Thursday, July 20, 2006

Digital Fortress by Dan Brown

Digital Fortress is a Dan Brown masterpiece. It is a mystery/suspense/action novel in which an NSA (National Security Agency) cryptographer (one who studies and deciphers codes) Susan Fletcher and her fiancé David Becker, who works for a university, are caught up in a huge twisting scandal threatening to destroy U.S. intelligence. It is a captivating twist of events, with enough evidence to support that one person is the criminal, then abruptly giving you the evidence to support that the person is innocent and someone else is threatening American intelligence. The story is set in two countries, with two story lines interconnected completely. The part that grabbed me was the suspense, the constantly twisting power struggle, and several occasions in which believing or rejecting theories could have been the difference between life and death. Also, David is constantly dodging bullets, both figuratively and literally. I enjoyed learning about a few types of codes including one used by Julius Caesar.
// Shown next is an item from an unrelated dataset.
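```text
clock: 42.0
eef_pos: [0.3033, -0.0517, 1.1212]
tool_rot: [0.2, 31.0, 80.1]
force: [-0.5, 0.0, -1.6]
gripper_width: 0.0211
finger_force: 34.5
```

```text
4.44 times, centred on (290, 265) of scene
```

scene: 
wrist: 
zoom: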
The characters in Digital Fortress were developed at different rates, sometimes giving false hints, forcing the readers to make their own guesses about what a character will do, and then, later, they find out something different, and the plot line could change completely. The mood of the book is both slow and steady, with not a dangerous feel, just a search for an item or a search for clues at times and other times, the mood is suspenseful, mysterious, and fast passed and there is a lot of danger or the need for quick thinking and decision-making. Overall, Digital Fortress is a good novel and is worth reading; it has a good plot, a suspenseful feel as you anxiously read toward the next shocking twist, and the danger that lurks around every corner. I give this book a 5-star rating. - Bruce H.